After posting the new song from Matchbox 20 below, I decided to use it as a focus for a discussion at youth group this past Sunday. Several of our youth had been having a conversation on FaceBook about the St. Louis-based (now national) story of the teen that committed suicide after being harassed on MySpace by a "boy" that turned out to be parents of her ex-friend. One response posted by a youth after hearing the story read "I have lost my faith in humanity."
Teenagers, for many developmental reasons, are very sensitive to issues of injustice, and the fact that in this case it seems to be adults that are the culprits made the situation seem all the more intolerable to them. For some, it was just one more example of how messed up the world is. This, of course, is the theme of Matchbox 20's song "How Far We've Come." So, after listening to the song, we delved into some pretty deep questions about life, the universe and everything ("Do you think the world is headed for 'hell'?" "What is the meaning of life in a world torn apart by violence and injustice?" "Where do you turn to when your own world seems to be coming to an end?" "Where is hope?"
We then looked at some scriptures that speak to the hope we find in God's promise to be with us in times of struggle (Psalm 46, Romans 8:38-39, Philippians 4:8,9, Matthew 6:25-26, 30b, 33b-34). We considered the gospel promise that nothing can separate us from the love of God and what that means for how we might live our lives. And we considered where we might experience God's presence in times of trouble (One student remarked that he regrettably doesn't go to God when he struggling. He goes to his friends. Another student responded "But maybe that is God, connecting with you through your friends." Others said they seek out comfort in their music.)
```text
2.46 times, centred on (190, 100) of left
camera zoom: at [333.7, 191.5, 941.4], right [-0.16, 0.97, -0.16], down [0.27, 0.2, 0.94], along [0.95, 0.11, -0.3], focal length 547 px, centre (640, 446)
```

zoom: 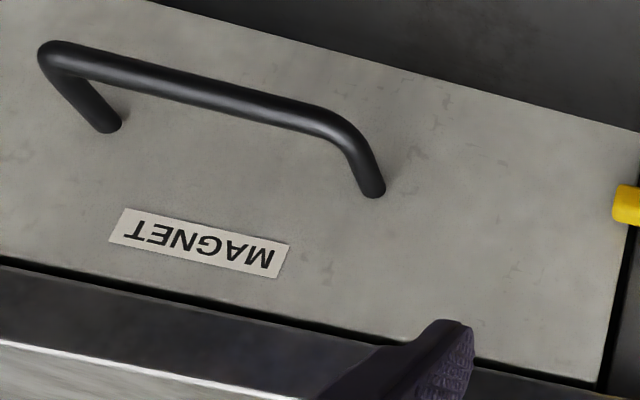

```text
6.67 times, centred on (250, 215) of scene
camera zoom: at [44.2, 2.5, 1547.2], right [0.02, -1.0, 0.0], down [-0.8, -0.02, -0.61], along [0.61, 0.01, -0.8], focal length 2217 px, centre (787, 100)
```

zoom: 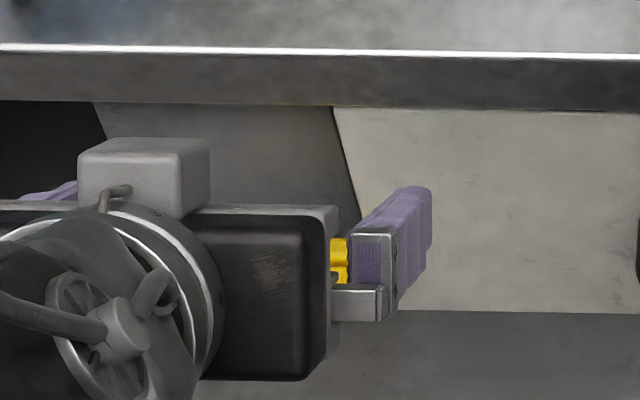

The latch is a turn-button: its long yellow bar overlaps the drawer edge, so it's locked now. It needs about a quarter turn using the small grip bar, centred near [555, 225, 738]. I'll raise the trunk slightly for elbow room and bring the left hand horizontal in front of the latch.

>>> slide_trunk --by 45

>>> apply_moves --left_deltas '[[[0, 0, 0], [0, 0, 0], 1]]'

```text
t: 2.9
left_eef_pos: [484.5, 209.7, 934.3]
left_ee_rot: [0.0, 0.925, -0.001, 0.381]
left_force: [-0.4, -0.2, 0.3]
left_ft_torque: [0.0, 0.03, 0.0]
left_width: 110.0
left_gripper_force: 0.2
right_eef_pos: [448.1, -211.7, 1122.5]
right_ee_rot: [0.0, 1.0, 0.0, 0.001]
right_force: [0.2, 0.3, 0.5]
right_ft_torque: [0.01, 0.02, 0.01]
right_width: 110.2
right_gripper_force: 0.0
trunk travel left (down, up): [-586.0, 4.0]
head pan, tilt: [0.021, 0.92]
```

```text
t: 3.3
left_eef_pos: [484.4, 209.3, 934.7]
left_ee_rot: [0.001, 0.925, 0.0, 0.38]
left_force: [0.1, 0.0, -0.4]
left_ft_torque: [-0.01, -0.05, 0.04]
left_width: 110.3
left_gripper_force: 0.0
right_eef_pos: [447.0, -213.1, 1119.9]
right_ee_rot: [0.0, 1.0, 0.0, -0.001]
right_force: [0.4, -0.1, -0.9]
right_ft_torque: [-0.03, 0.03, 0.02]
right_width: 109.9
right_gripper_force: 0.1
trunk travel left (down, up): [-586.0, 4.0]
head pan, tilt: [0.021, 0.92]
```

Noticeably absent was any discussion of our hope being grounded in a better life after this one. What I challenged my youth to consider are the ways in which we can open ourselves to live in the "kindom" of God here-and-now through the ways we love ourselves and others. In the end, more questions were asked than answers given, but I put great faith in the brain to take those questions, to ponder them, and perhaps to begin to see the world with new eyes.